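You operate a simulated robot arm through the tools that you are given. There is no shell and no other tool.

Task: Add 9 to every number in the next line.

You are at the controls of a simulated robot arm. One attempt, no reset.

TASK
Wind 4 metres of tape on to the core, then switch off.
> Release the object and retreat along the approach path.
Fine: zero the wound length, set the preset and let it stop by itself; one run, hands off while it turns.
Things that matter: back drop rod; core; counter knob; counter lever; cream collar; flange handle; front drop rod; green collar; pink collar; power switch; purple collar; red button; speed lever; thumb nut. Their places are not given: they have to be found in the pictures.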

» **Problem details**
Identify and copy the lines holding the word "that".

» **Output of the exercise**
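You operate a simulated robot arm through the tools that you are given. There is no shell and no other tool.
Things that matter: back drop rod; core; counter knob; counter lever; cream collar; flange handle; front drop rod; green collar; pink collar; power switch; purple collar; red button; speed lever; thumb nut. Their places are not given: they have to be found in the pictures.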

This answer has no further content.